The data used in this analysis only represent a small portion of the whole river. A measure of hydrologic alteration at a particular stream gauge site is limited in geographical extent and cannot be representative of the entire watershed. Dams tend to re-set the system by introducing a new flow release schedule and tributaries tend to mask the signal of the main stem hydrology by contributing either a more natural contribution or a more highly altered contribution depending on if the tributary has a dam on it or not. Therefore, the measurement of hydrologic alteration was considered to extend downstream of the gauge site to the first confluence with a major tributary and extend upstream to the location of the first upstream dam (Richter et al. 1998). The result is that there are large areas of stream reaches that are not covered by this analysis, especially in the upper watersheds.

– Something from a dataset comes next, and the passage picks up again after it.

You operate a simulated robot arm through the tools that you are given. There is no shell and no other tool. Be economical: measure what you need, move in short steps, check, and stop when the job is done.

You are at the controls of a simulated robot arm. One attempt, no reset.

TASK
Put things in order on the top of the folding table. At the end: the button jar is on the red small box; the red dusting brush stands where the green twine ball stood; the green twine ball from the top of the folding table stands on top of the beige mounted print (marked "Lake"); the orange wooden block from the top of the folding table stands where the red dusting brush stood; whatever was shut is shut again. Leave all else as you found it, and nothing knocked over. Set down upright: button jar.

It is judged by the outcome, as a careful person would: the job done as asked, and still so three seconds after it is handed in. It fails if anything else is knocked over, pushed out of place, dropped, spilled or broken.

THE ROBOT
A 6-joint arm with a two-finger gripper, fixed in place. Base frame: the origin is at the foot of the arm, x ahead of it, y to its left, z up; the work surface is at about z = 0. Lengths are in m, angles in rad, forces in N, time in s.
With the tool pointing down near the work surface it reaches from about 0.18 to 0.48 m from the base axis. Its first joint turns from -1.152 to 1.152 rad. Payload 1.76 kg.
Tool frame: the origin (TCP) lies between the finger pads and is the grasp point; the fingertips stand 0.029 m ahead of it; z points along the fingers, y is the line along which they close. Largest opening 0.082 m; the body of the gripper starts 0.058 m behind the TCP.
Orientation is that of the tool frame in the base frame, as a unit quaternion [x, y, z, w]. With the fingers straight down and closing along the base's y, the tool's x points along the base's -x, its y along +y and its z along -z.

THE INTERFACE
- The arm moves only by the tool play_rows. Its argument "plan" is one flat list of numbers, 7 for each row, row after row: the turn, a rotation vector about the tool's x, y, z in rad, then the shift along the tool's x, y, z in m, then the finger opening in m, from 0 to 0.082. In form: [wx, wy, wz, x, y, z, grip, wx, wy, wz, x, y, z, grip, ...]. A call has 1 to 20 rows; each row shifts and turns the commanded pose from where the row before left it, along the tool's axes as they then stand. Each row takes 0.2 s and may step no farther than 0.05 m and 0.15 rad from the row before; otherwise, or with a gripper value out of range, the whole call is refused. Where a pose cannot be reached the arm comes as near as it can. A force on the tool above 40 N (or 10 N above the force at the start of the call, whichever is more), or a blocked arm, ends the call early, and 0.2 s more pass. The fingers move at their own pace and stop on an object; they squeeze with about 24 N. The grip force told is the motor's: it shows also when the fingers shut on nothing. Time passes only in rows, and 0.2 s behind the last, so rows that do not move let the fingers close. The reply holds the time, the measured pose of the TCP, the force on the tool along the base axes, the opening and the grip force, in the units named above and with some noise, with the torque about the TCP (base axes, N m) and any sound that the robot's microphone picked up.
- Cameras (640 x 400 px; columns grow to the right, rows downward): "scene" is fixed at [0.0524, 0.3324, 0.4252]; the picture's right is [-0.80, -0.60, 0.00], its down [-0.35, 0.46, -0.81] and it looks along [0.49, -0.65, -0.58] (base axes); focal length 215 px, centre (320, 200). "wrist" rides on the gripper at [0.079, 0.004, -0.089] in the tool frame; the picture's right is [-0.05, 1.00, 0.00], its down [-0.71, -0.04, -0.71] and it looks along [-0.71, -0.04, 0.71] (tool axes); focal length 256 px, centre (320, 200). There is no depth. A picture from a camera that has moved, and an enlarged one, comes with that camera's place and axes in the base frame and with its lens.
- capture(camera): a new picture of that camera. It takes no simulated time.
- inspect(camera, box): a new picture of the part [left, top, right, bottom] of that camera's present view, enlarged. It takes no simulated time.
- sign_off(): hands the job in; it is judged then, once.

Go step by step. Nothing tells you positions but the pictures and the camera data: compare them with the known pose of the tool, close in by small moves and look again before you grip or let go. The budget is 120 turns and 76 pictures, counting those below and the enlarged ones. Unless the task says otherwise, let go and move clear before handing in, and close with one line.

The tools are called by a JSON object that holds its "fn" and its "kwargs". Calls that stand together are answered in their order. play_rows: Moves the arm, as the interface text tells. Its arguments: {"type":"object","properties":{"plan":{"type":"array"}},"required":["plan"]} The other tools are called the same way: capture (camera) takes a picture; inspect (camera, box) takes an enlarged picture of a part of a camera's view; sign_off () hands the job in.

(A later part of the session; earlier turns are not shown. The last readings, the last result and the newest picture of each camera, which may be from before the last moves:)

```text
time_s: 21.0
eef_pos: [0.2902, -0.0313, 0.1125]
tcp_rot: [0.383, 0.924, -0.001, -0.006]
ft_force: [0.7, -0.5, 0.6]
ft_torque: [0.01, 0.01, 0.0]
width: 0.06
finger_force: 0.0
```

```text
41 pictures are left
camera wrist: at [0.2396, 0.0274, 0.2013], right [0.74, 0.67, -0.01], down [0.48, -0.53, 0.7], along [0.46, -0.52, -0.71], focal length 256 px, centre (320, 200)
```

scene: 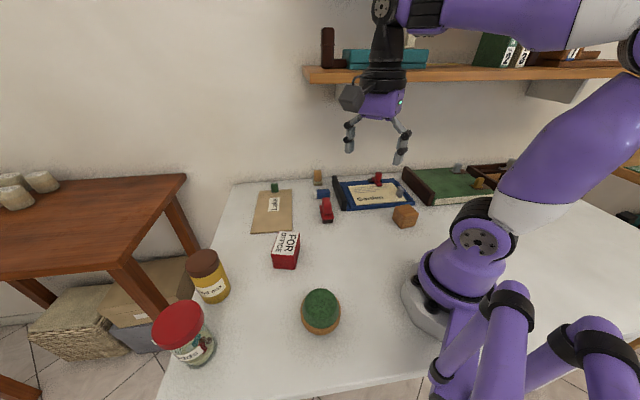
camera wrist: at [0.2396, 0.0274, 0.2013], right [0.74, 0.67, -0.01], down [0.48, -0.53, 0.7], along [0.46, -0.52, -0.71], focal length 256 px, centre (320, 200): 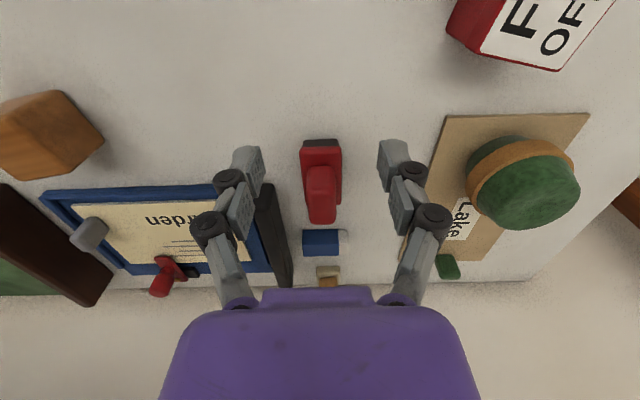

How sure are we about our findings?

There is no perfect record for the natural flow regime. This analysis is limited by the available historical flow data which was divided up into two time periods; a pre-project period, which was prior to a dam being constructed, and a post-project period, which was after the construction of a dam. Invariably, other landscape changes are also taking place that also influence hydrology such as stream incision, road density and vegetation changes, but this analysis is not sensitive enough to capture these changes. In addition, each river has multiple dams on it making it difficult to select the appropriate pre- and post-project period, which in turn makes it more complex to measure the degree of hydrological alteration. In some cases, especially for the Upper Feather River the gauges were installed at the same time that the dam was constructed, therefore, there is no pre-project flow data, or natural flow record, to compare to current flows. Ideally, naturalized flows for each subwatershed would be generated using hydrologic models and would constitute the baseline that the current flow regime would be compared to. This is a critical data gap and source of uncertainty.

Comparing two different time periods can be like comparing apples to oranges. When working with historical hydrological data that covers a long time frame, say twenty years before a dam was built to twenty years after a dam was built, it is important to remember that other climate-related changes have occurred which may influence the hydrograph. For example, if the twenty years of pre-project data occurred during a drought then the hydrograph does not capture the extent of variability in flow/hydrologic regimes that the watershed can experience. In an attempt to overcome this potential source of error, hydrological analyses take into account different water year types (critical, dry, below normal, above normal, wet) when comparing pre- and post-project hydrology. This analysis uses the complete flow record that was available and as a result does not explicitly look at different water year types.